In 1954, Pacific Queen was acquired by the San Francisco Maritime Museum and renamed Balclutha. The Pacific Queen had many names starting off as the Star of Alaska, Pacific Queen or sailing ship Balclutha. After being built in Scotland in 1886 and being a steel-hulled full rigged ship being the only square-rigged ship left in the Bay Area, the museum was happy to get this ship after it led a full life on the seas. She rounded the Cape Horn 17 times in 13 years carrying wine, case oil and coal from Europe and the East Coast of the United States. She carried nitrate from Chile, wool from Australia and New Zealand, Burma rice, San Francisco grain and lumber from the Pacific Northwest.

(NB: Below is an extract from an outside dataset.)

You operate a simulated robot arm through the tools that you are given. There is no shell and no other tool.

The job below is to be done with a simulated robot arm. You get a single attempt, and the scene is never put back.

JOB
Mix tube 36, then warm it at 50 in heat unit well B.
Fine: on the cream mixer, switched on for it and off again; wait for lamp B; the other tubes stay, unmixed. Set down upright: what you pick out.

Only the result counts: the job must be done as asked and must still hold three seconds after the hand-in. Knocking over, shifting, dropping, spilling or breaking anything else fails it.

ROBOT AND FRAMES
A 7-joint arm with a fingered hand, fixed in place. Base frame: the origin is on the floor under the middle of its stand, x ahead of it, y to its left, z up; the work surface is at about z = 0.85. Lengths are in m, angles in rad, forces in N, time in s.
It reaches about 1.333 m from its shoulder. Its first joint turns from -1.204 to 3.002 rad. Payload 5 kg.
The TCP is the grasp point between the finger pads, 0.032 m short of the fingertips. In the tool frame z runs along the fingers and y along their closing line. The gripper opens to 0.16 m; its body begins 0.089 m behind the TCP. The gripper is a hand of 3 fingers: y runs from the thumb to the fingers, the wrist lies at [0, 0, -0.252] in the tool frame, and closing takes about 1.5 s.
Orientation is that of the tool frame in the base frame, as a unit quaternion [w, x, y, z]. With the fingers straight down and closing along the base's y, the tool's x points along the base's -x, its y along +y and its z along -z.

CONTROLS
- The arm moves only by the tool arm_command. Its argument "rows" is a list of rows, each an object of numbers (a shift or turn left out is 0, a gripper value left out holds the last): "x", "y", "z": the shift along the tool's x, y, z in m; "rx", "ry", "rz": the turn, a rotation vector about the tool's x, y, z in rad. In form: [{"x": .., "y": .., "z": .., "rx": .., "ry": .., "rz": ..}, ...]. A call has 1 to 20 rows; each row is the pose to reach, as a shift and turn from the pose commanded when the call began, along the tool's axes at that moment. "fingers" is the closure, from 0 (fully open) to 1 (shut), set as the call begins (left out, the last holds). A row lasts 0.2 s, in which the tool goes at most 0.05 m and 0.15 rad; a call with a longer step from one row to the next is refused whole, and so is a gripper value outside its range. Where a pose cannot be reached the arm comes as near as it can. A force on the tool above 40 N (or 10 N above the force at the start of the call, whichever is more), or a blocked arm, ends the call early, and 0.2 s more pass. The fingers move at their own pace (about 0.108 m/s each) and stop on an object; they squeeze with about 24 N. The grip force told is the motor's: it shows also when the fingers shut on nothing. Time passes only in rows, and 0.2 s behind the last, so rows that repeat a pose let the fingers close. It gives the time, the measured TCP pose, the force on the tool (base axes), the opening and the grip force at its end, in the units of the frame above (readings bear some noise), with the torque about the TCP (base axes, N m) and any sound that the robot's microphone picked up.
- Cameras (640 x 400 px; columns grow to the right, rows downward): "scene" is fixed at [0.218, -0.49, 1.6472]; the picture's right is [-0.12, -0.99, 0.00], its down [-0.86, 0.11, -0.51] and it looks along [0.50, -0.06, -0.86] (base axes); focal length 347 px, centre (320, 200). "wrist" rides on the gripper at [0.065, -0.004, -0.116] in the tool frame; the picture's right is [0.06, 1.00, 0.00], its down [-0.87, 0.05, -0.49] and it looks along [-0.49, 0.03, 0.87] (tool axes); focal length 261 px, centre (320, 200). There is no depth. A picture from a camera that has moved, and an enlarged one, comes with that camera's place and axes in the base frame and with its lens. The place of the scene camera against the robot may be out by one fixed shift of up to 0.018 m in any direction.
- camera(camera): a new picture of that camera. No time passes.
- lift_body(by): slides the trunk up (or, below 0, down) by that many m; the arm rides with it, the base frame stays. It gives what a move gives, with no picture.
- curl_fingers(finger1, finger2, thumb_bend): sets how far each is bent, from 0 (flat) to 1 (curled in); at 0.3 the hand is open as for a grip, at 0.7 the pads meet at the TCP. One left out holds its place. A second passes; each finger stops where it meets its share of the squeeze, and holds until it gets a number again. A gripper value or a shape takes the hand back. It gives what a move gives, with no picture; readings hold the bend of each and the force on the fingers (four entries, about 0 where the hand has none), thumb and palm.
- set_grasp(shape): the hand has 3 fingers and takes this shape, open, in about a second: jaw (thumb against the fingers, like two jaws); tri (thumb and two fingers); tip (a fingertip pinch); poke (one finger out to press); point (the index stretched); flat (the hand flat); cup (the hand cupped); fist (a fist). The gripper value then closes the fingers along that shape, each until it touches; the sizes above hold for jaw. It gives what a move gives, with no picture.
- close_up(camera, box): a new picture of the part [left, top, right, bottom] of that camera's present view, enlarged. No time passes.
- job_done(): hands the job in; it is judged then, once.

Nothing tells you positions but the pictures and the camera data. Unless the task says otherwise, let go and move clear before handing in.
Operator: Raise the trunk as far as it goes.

In 1902, the Alaska Packers Association chartered her and later bought her after running aground on an island. The Balclutha was used for the next years in the salmon fishing trade. At one time, she was used in the movie Mutiny on the Bounty with Clark Gable and Charles Laughton. In 1954, she was acquired by the San Francisco Maritime Museum which renamed her Balclutha. She is a great asset to the Maritime Museum at the Hyde Street Pier.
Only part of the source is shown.